Kelly is an omnivore of theatrical genres, forms, and styles; and whether she is directing an opera, a musical, a contemporary work, or a classic play, she is well- known for her powerful staging, razor-sharp pacing, illuminating the pulsing heart of characters, and finding the edges without losing the center. In addition to creating compelling theater, Kelly is also well-known for cultivating courageous and compassionate spaces in the rehearsal hall, the conference room, and the classroom alike.
Her honors include: Two time recipient of and four time nominee for the Gregory Falls Award for Outstanding Director; recipient of and two time nominee for the Gregory Falls Award for Outstanding Production; Seattle Weekly Readers Poll Best Director; recipient of the Broadway World Critics Choice Award for Best Direction of a Play; two time recipient of the R.A.D. (Recognizing Artistic Diversity in Seattle) awards; two time recipient of Seattle Theater Writers Awards for Best Direction of a Play; named in Seattle Magazine’s inaugural list of “Top 20 Most Talented People in Seattle”; and was a nominee for the Seattle Office of Arts & Culture, Mayor's Arts Award.
Kelly serves as an Artist in Residence for the University of Washington’s School of Music; she is also guest instructor in acting and directing for both undergraduate and graduate students at the University of Washington School of Drama and for Cornish College of the Arts. Kelly served as the Associate Artistic Director and then as the Co-Artistic Director at Seattle Public Theater, garnering many awards with that organization which also includes the Gregory Falls Award for Theatre of the Year.
Kelly earned her B.A. from Vanderbilt University and her M.F.A. from the University of Texas at Austin. She is a member of the Sandbox Artists Collective, a member of Actor's Equity Association, and a member of the Stage Directors and Choreographers Society.
Andrew Romanick performs in the Seattle area and beyond as a collaborative pianist and opera coach. On faculty at the University of Washington School of Music, he instructs Opera Workshop and Collaborative Piano. This year Romanick has performed and premiered with soprano Carrie Henneman Shaw a number of pieces in Seattle and St. Paul by contemporary composers: Linda Tutas Haugen, Kate Soper, Jocelyn Hagen, Juliana Hall, and Karen P. Thomas.

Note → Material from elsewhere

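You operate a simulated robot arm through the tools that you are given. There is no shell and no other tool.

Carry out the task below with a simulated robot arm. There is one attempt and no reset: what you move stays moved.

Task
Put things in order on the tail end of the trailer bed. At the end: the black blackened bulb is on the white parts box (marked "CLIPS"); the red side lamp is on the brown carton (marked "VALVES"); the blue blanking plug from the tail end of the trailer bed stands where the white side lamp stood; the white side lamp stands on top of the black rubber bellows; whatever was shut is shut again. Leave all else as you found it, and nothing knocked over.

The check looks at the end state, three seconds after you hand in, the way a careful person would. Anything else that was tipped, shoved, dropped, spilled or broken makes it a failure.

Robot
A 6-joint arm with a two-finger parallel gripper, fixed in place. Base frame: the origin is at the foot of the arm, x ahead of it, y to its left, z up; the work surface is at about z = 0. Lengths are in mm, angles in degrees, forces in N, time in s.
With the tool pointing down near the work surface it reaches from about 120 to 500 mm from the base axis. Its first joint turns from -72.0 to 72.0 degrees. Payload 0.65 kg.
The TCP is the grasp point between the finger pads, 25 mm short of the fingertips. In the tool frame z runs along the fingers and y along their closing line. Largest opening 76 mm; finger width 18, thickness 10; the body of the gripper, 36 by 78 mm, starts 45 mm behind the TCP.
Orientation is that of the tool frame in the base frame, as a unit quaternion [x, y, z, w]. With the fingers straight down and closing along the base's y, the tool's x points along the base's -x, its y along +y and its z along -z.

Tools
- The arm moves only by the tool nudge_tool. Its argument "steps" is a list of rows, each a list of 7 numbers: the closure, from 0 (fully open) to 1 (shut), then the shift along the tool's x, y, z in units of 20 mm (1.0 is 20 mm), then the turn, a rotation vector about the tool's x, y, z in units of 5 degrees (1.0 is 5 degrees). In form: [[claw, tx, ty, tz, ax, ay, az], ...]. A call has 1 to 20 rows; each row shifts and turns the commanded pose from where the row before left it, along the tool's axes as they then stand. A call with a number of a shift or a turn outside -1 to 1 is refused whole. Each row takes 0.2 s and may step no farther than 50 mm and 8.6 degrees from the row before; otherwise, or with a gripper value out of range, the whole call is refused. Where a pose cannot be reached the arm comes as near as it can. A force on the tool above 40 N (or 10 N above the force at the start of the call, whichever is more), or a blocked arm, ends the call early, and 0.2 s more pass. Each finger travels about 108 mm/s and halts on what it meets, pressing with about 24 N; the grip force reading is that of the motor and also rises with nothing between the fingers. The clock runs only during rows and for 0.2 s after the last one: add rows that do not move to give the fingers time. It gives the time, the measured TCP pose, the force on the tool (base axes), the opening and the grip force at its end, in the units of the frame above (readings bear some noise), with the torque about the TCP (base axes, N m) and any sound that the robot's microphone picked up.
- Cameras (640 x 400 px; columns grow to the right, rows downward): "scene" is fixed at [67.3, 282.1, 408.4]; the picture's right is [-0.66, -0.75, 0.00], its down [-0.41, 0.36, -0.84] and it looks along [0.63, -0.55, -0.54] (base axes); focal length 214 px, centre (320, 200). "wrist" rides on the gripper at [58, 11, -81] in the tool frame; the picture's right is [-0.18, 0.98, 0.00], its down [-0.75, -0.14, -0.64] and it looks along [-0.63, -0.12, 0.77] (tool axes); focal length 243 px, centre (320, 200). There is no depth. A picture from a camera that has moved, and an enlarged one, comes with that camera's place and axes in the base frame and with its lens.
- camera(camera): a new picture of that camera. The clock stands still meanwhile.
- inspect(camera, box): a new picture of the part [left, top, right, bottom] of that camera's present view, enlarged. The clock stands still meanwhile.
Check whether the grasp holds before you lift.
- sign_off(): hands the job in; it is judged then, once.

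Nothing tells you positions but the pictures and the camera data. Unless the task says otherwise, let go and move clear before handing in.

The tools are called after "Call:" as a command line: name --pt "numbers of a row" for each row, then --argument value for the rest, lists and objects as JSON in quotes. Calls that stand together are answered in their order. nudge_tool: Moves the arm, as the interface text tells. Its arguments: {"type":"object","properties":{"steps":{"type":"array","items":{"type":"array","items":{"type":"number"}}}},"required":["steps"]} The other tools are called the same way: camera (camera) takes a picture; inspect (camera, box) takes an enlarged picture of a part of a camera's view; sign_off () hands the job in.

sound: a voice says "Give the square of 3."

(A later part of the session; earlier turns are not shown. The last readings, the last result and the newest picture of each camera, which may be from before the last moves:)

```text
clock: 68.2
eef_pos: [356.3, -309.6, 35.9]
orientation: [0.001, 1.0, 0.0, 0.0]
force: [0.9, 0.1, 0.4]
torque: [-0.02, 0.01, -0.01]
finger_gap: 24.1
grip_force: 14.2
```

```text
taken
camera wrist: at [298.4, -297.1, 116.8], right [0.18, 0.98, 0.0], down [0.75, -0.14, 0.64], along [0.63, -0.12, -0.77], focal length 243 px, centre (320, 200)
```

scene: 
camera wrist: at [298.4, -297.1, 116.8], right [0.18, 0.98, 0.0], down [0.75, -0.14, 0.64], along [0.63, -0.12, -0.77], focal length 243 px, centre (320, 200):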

In January, Romanick also contributed to the reconstruction and performance by UW Opera of Joseph Haydn's Philemon and Baucis, or Jupiter comes to Earth. Previous professional performances have taken place virtually with Seattle soprano Chérie Hughes in the Barcelona Festival of Song; with Broadway and Metropolitan Opera Baritone Zachary James in the Hoku concert series in Kona, Hawaii; in the Canto Opera Festival in Louisville, Kentucky; in the Music in the Marche Opera Festival in Mondavio and Fano, Italy; and solo in the Gijón Piano Festival in Spain. Romanick earned his Doctorate of Musical Arts from University of Washington in 2018 in the studio of Robin McCabe.